## begin Recorded information

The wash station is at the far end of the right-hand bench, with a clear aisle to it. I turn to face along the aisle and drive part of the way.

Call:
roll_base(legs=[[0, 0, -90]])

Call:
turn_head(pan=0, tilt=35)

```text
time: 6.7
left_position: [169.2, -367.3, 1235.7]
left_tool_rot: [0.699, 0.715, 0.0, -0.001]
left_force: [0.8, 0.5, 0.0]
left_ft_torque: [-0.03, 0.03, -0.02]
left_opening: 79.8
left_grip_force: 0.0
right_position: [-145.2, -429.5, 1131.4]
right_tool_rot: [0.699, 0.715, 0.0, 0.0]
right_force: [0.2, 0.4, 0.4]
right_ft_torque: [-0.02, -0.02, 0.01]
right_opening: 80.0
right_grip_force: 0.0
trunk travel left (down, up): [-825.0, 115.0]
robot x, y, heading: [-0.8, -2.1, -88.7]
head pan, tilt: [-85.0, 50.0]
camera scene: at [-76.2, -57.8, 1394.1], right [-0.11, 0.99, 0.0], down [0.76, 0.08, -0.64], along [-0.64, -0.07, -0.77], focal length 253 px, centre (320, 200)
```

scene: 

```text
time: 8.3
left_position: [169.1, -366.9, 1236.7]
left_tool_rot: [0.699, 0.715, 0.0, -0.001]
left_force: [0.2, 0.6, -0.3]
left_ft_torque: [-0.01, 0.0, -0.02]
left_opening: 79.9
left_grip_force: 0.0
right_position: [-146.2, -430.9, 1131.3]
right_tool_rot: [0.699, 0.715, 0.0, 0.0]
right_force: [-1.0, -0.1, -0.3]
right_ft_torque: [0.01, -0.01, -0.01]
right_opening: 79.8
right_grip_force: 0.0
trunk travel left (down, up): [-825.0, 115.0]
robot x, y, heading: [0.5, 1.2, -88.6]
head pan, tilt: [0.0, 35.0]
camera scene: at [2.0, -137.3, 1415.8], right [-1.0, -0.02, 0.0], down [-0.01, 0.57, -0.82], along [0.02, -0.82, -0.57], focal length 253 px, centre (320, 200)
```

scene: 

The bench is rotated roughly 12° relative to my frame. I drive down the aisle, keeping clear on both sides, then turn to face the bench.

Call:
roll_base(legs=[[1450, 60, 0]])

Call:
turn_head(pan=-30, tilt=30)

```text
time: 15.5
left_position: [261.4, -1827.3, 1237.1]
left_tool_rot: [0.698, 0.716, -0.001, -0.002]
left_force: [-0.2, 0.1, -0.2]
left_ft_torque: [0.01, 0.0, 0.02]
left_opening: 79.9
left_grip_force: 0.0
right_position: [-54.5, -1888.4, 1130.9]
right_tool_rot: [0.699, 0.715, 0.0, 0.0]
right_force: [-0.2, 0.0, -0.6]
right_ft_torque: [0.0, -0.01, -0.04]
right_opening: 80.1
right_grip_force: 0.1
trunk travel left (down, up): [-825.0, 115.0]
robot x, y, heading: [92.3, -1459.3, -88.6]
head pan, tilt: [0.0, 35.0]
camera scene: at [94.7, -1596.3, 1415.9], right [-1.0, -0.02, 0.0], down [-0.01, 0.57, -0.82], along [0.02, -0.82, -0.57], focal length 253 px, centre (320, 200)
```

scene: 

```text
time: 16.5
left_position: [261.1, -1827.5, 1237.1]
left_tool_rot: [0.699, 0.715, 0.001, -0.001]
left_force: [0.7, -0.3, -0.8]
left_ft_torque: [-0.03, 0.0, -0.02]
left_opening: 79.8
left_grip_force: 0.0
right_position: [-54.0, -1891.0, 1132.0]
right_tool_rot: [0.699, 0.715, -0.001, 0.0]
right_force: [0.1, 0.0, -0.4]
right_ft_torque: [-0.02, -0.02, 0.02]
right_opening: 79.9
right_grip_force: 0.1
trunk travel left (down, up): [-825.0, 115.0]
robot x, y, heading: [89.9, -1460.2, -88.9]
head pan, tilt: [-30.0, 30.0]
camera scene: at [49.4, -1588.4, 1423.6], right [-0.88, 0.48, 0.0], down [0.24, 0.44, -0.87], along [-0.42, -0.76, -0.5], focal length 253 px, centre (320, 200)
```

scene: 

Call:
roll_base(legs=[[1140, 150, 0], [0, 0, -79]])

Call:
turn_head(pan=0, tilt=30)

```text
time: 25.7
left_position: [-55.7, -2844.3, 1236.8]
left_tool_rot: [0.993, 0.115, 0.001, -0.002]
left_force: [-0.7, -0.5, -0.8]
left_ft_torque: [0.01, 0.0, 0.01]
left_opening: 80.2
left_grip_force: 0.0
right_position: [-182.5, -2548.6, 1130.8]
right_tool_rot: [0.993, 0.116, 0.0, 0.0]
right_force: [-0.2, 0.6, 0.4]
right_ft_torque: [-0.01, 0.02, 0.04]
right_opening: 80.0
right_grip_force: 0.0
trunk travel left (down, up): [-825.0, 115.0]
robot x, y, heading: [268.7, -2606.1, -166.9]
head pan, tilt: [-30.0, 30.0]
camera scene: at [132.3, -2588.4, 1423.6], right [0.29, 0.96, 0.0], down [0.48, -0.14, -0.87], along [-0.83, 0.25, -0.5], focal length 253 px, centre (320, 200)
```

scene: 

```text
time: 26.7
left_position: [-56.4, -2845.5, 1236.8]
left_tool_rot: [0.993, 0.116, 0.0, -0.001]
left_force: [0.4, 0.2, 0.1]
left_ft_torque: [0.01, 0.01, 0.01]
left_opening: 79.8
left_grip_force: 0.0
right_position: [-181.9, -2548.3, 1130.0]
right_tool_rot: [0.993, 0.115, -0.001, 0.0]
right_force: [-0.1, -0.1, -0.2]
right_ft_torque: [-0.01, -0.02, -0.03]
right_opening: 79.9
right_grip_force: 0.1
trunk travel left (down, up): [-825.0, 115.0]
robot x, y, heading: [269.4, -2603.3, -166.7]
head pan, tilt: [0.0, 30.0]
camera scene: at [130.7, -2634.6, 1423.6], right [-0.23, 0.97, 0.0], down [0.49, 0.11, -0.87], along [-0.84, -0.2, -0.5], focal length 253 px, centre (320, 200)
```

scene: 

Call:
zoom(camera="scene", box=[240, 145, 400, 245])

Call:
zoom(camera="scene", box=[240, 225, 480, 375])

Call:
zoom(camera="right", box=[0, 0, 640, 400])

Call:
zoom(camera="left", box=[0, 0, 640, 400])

## end Recorded information
## begin Text excerpt

March 3, 2016 — After the computer and the smartphone, robotics is the next big technology that will change our lives,” Professor Goldie Nejat (MIE) told a hushed crowd of 12 journalists assembled in her lab. “We focus on developing the intelligence and interactive capabilities of robots.”
The group visited three labs in the Department of Mechanical & Industrial Engineering on Monday, March 1 to learn about the University of Toronto’s expertise in robotics and automation, part of a four-day tour organized by Ontario’s Ministry of Economic Development, Employment and Infrastructure.
Nejat is the Canada Research Chair in Robots for Society, as well as director of the Institute for Robotics and Mechatronics (IRM), which unites multidisciplinary researchers and industry partners working in the fields of robotics and automation. One of her research areas focuses on addressing our changing demographics and concentrates on developing social robots that can provide needed assistance with activities of daily living for the elderly in order to promote aging-in-place and improve their quality of life.
“The whole idea of this lab is to help and support people with daily activities that get harder as we get older,” said Nejat. A reporter asked her how long we have to wait before humanoid robots are working inside our homes. “We are now at the point where we can make that prediction,” she said. “More personal robots are about five to ten years from deployment — it’s very close.”
From robots that can look you in the eye, to robots you can barely see: Professor Yu Sun (MIE, ECE, IBBME), Canada Research Chair in Micro and Nano Engineering Systems, is developing a fleet of minuscule robots to perform tasks from performing surgery on a cell and inside a cell, to improving high-throughput drug testing for personalized medicine.
One of Sun’s projects involves using robots to select the best individual sperm for fertilization, tapping it with a tiny needle to immobilize it, picking it up, and injecting it into an egg cell to fertilize it.
“This is medical robotics at the cellular level, in many ways like the da Vinci surgical robot at the tissue level,” said Sun, referring to the sophisticated system of robotic arms surgeons use to perform complex surgeries less invasively. “Robots can perform these precise manoeuvres more consistently than humans can, and assisting surgeons with robotic systems can greatly improve the outcome for the patient.”

## end Text excerpt

> **Instructions to follow**
Keep the text excerpt going from its last sentence.

> **The answer**
Meet a few of the IRM robots that may someday help you at home or in the hospital:
Tangy is a socially assistive robot designed to facilitate recreational activities and promote social interaction among people with degenerative cognitive conditions, such as dementia. Tangy tells jokes and leads individuals or groups in games of Bingo, which exercises memory, recognition and fine motor skills. “Unfortunately, a lot of nursing homes are understaffed and recreational activities are sometimes where those cuts are felt,” said Nejat. “We’re using the robot as a rehabilitation or cognitive intervention tool to see if such robots are effective in prolonging the onset or progression of cognitive impairments while also encouraging social interactions.”
After a natural disaster, the clock is ticking: the first 72 hours following a devastating earthquake or tsunami are the most critical for finding and rescuing survivors. Search and rescue robots can be used to explore and map collapsed buildings in three dimensions while looking for victims, in order to assist rescue workers in such stressful and time-critical situations. Robots can be sent into unknown environments where it maybe just too dangerous for rescue workers. Robots tag the location of survivors on a map they generate and rescue workers can use these maps to isolate their search efforts to increase the number of victims found.
Part of understanding the causes of genetic disorders is finding out why certain genes prefer to reside in specific locations inside the cell nucleus. This ultra-precision nano robot is capable of extracting a single chromatin from within a cell nucleus without disturbing the rest of the nuclear structures, to 3D map preferred locations of genes. “It’s like a nanometer-sized shovel,” says Sun. “It can robotically shovel target genetic materials out of a single cell nucleus, to understand gene location variations under normal and disease conditions.”